ワンピースの1話目は、その中で三幕構成によって成り立っています。
三幕構成とは?
三幕構成は、シド・フィールドによって理論化された、ストーリー作りの構成です。
ハリウッド映画やマンガなどでもよく使われていますね。
三幕構成は、名前の通り3つの幕によって成り立っています。
- 【1幕目】設定
- 【2幕目】対立
- 【3幕目】解決
各役割はおおまかにいうと、
その作品の登場人物や世界観などを描く。
主人公の目的を阻む、何かしらの人物との対立。または障害にぶつかる。
2幕目の対立・障害を乗り越え、そのストーリーの結末を迎える。
これが三幕構成のおおまかな流れです。
三幕構成で作るストーリについては、下記の記事で詳しく解説しています。
初心者でもわかる!三幕構成でのストーリーの作り方を徹底解説!▼三幕構成の基礎を固めたシド・フィールドの脚本術はこちら▼
脚本なので映画以外でも、漫画・小説・ゲームなど、あらゆるストーリー制作に役立ちます。
ワンピース1話目のプロット
三幕構成の観点からみても、ワンピース1話目はその理論に当てはまっています。
まずは1話目のプロット(ストーリーの流れ)を見ていきましょう。
大まかな流れは下記のような感じ。
- ルフィの村に海賊が停滞し、海賊を志すようになる
- 海賊になるため、シャンクスに自分も連れて行けとお願いする
- しかしシャンクスは連れていってくれない
- 山賊に絡まれるシャンクス、ルフィは山賊にケンカを売るが歯が立たない
- シャンクスに助けられ、その偉大さにいつかこんな男(海賊)になりたいと思う
- シャンクスから励ましの言葉と、麦わら帽子を預かる
- 数年後ルフィは強くなり、海賊になるため海へ出る
この流れの中で、読者に伝えなければいけないことや、ストーリーが面白くなるフックが盛り込まれています。

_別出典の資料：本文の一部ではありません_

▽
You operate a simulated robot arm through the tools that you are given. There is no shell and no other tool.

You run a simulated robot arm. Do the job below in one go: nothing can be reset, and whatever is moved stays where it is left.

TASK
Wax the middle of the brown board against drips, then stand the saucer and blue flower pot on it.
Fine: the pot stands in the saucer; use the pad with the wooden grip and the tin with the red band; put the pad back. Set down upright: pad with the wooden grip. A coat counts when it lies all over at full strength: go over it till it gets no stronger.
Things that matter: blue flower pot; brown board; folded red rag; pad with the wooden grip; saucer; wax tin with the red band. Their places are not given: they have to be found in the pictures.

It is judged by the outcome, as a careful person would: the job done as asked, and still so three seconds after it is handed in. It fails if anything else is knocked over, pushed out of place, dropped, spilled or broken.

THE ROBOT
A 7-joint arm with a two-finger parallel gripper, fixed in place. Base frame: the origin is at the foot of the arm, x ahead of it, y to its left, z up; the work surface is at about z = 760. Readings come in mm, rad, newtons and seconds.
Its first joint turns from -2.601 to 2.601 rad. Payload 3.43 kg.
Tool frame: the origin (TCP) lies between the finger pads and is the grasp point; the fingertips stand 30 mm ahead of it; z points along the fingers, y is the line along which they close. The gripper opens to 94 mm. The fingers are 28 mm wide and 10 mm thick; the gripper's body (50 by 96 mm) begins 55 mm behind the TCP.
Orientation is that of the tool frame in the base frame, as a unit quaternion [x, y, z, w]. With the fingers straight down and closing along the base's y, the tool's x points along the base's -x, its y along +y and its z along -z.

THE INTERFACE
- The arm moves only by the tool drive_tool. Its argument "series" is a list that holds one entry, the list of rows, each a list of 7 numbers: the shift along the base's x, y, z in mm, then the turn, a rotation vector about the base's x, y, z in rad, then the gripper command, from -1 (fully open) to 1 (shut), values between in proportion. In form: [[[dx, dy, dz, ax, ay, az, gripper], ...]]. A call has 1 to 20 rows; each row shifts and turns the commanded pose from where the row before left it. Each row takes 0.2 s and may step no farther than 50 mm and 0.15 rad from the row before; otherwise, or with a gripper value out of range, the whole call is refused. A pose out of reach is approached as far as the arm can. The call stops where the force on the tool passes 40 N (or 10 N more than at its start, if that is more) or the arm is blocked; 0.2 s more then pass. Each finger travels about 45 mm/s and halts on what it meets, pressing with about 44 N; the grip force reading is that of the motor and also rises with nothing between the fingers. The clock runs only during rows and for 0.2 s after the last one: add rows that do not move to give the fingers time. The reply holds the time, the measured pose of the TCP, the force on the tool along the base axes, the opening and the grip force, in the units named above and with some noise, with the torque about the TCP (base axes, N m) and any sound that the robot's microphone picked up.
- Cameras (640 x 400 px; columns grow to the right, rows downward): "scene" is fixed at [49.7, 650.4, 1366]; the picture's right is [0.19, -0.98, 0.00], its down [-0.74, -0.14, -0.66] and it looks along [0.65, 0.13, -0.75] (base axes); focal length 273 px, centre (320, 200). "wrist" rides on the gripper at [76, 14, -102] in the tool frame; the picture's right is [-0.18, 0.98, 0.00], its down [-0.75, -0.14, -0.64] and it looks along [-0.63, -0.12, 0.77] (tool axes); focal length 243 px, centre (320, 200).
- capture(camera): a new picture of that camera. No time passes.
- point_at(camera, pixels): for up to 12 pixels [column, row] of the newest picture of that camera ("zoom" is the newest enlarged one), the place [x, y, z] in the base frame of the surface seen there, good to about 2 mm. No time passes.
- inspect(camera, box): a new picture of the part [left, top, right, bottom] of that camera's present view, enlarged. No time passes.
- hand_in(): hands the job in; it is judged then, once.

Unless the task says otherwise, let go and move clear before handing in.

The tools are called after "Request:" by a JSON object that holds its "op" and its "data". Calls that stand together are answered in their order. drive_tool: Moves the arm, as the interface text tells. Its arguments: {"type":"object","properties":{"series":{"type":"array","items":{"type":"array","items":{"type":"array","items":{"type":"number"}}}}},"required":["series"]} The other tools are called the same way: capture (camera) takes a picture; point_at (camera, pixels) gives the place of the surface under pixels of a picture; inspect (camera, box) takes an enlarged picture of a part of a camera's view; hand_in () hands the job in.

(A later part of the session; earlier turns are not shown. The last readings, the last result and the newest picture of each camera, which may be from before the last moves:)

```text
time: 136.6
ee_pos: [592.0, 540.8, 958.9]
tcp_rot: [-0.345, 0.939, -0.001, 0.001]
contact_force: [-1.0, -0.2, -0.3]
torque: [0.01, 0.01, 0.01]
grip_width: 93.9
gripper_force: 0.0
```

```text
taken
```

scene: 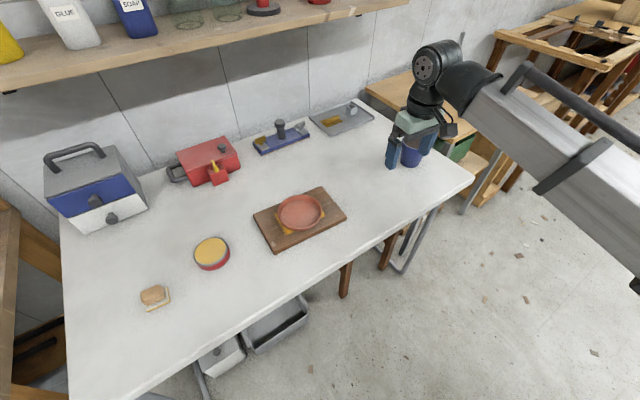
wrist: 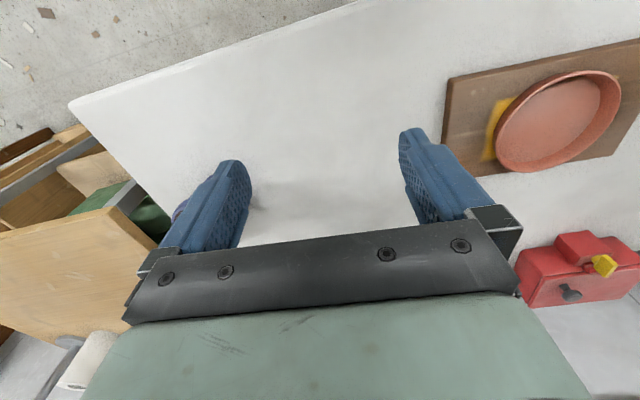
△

それでは三幕構成とワンピース1話目の構成を解説していきます。
三幕構成の理論とワンピース1話目のストーリー構成
ワンピース1話目は三幕構成の「設定」をみせる1幕目だけで構成されています。
では三幕構成の設定では、どんなストーリー構成になっているか。
これは下記の2パターンあります。
- 能動的な性格の主人公
- 受動的な性格の主人公
能動的な性格とは、自ら積極的に行動していく性格のこと。
一方、受動的な性格とは、自らあまり動かず受け身な性格のことです。
ワンピースのルフィは能動的な性格なので、パターン1の流れとなります。
能動的なストーリーの流れ。
- 目的のキッカケを得る
- 目的を達成するため、能動的に動く
- しかし拒絶される(挫折する)
- 目的を本当に達成できるのか?と読者に問いかける
(どうなってしまうんだ!この後の展開が気になる!の効果) - 目的の再提示
- メンターの手助けを得る
※メンターとは主人公の力になってくれる存在のこと - 目的達成のために旅立つ
この流れの中で一番重要なのは「主人公の目的が拒絶される(挫折する)」です。
この段階がないと物事がスムーズに行きすぎて、ストーリーとして面白みに欠けてしまいます。

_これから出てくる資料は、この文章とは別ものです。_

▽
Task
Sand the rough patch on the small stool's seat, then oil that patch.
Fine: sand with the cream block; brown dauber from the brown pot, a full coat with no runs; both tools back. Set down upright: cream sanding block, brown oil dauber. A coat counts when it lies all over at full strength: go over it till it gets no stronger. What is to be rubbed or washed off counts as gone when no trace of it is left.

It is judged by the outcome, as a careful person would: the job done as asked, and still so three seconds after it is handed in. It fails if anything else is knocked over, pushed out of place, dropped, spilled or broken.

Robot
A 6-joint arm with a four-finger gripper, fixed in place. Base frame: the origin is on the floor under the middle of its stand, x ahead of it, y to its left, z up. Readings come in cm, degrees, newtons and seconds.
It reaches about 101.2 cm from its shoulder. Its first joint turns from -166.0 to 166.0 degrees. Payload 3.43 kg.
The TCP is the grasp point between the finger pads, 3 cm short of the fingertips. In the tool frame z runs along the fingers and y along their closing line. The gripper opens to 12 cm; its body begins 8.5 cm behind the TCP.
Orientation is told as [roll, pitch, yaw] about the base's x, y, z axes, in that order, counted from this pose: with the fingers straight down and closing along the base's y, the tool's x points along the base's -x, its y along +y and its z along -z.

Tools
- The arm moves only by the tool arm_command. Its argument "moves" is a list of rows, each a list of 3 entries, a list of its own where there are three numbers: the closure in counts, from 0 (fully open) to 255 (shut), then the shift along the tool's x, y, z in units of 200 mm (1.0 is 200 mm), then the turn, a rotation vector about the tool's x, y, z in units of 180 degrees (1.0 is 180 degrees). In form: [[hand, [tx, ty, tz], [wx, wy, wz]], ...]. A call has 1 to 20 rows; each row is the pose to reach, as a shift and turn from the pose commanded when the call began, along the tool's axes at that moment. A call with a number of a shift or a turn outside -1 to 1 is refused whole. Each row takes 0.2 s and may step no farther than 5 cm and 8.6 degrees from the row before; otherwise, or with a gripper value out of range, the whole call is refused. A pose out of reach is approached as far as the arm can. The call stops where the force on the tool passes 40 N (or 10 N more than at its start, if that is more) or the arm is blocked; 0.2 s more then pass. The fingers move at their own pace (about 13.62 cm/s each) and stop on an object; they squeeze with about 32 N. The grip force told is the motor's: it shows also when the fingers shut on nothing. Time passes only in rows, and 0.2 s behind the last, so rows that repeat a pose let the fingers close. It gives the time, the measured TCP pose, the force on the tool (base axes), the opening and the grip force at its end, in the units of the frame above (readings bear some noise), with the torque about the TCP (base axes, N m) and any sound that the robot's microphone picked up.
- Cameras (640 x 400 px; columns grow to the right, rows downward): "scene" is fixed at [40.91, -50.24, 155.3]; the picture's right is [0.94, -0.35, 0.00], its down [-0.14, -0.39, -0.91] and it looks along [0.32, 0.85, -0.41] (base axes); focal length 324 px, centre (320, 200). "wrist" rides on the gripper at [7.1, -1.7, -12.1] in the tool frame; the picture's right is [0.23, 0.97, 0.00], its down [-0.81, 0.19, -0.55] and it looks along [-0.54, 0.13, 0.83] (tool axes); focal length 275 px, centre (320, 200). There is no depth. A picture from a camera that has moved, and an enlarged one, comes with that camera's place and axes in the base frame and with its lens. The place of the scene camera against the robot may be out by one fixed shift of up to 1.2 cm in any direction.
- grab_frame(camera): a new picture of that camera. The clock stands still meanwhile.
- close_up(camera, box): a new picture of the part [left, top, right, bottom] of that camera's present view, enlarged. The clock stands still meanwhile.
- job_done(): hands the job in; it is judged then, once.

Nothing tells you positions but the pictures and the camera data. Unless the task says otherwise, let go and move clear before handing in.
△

ドキュメントでも紆余曲折、山あり谷ありの方が見ていて面白いですよね。
目的が拒絶される(挫折する)ほうが見ている人にとっては、その後の展開が気になり、面白く感じてくれます。
では、ワンピースの1話目の構成と、3幕構成の流れを見比べてみます。
- ルフィの村に海賊が停滞し、海賊を志すようになる
→ 目的のきっかけ - 海賊になるため、シャンクスに自分も連れて行けとお願いする
→ 目的達成のため、能動的に動く - しかしシャンクスは連れいってくれない
→海賊になるという目的を拒絶される。 - 山賊に絡まれるシャンクス。ルフィは山賊にケンカを売るが歯が立たない
→自分の弱さを知り、そんな弱い自分で本当に海賊になれるのか(さらに悪魔の実で泳げなくなる)

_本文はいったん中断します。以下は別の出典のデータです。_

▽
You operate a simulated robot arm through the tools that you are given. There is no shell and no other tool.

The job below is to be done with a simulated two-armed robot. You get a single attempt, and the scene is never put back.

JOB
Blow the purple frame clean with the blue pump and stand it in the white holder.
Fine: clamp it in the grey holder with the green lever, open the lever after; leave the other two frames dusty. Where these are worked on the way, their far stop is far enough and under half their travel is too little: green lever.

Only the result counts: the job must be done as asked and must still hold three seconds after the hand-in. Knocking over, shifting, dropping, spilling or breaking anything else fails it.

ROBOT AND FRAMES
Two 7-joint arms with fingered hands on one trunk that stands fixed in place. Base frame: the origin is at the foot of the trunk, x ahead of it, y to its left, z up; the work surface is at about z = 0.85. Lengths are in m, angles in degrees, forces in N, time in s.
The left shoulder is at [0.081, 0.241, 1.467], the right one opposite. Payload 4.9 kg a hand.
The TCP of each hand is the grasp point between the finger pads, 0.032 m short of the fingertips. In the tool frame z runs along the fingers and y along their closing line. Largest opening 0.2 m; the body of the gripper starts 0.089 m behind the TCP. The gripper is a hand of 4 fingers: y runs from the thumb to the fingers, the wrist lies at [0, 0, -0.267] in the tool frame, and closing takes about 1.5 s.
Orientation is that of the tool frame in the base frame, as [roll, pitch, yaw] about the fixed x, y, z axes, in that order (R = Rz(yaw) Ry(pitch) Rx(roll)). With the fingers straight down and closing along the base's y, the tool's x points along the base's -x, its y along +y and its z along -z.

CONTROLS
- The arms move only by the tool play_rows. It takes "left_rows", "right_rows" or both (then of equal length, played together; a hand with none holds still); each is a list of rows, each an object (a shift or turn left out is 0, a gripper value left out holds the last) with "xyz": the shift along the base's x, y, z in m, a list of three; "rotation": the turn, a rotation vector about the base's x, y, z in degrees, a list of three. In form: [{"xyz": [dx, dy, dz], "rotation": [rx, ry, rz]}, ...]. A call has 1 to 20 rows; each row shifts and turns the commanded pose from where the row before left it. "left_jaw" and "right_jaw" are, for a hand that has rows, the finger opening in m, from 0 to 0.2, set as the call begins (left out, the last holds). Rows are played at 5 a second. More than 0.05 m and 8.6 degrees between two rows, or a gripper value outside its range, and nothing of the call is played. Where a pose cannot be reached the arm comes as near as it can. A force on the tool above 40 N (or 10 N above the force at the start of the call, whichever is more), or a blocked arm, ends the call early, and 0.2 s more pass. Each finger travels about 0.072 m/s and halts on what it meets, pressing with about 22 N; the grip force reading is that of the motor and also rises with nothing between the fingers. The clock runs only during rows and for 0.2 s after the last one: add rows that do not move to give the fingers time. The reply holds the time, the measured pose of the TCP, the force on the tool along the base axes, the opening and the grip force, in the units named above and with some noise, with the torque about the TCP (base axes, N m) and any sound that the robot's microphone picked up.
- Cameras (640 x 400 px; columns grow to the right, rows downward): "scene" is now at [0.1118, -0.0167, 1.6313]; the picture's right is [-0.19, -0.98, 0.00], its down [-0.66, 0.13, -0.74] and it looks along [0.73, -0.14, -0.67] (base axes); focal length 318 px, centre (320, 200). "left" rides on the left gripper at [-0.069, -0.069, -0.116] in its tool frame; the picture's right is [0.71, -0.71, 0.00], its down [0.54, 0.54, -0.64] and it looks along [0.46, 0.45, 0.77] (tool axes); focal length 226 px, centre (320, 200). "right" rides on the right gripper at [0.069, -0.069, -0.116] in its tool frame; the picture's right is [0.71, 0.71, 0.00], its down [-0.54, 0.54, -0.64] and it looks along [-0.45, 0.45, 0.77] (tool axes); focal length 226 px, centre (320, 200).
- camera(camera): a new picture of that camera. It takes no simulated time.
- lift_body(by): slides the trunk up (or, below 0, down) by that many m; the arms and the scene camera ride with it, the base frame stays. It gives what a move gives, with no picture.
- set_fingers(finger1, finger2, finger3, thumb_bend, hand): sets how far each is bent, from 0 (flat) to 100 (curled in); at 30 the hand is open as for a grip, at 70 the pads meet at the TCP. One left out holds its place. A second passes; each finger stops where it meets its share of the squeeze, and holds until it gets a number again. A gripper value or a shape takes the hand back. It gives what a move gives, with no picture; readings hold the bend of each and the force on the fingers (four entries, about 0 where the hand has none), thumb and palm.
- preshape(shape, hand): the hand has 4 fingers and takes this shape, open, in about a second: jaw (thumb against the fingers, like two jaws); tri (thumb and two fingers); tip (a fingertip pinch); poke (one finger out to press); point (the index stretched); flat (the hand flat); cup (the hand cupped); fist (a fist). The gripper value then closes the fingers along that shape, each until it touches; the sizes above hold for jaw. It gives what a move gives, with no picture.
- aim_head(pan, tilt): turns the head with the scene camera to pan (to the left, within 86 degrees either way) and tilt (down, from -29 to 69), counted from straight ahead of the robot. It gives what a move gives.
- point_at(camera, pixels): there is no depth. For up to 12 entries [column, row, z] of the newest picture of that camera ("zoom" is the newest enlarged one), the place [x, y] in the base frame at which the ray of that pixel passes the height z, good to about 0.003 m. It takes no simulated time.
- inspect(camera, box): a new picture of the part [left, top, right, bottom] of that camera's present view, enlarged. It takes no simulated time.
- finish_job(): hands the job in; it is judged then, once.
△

→目的が達成できるのか?の問いかけ - シャンクスに助けられ、その偉大さにいつかこんな男(海賊)になりたいと思う
→目的の再提示 - シャンクスから励ましの言葉と、麦わら帽子を預かる
→メンターの手助けを得る
さらに麦わら帽子を預かる=海賊になって海に出る後押しをくれる - 数年後ルフィは強くなり、海賊になるため海へ出る。
→目的達成のために旅立つ
しっかり3幕構成の理論にもとづいていますね。
最後が「目的達成のために旅立つ」なので、これから目的のためにたくさんの物語がつづられていきます。
ストーリーの流れについてお話したので、次は1幕目の役割についてお話していきます。
1幕目の役割は、漫画の1話目で重要なものを満たしてくれます。
漫画の1話目ではなにを見せるのか?
漫画の1話目では、作品の根源となる設定を伝えることが重要です。
作品の見せるべき設定とは、
- 主人公は誰か
- 作品の世界観
- その世界観における主人公の立ち位置
- 主人公の目的
- 主人公の旅立ち
です。
これらが描かれていないと、読者は作品に感情移入することができません。
「主人公が誰かわからない」
「主人公がなにをしたいのかわからない」
「どういった世界観なのかわからない」
これでは作品に入り込むことができませんよね。
なので三幕構成の1幕目「設定」では、読者に事前情報として作品の設定を伝える役割があります。
「ワンピース」でもしっかりと役割をはたしています。
- 主人公は誰か:ルフィ
- 作品の世界観:大海賊時代
- その世界観における主人公の立ち位置:海賊になりたい村の少年
- 主人公の目的:海賊王になる
- 主人公の旅立ち:海賊王になるため、海へでる
これらの要素を、ストーリーの流れの中で上手く描きましょう。
漫画の1話目を「設定」だけで構成する理由
漫画の1話目を三幕構成の1幕目「設定」だけで構成する理由。
その理由は簡単で、1~3幕目まですべてを盛り込むには、ページ数がたりないからです。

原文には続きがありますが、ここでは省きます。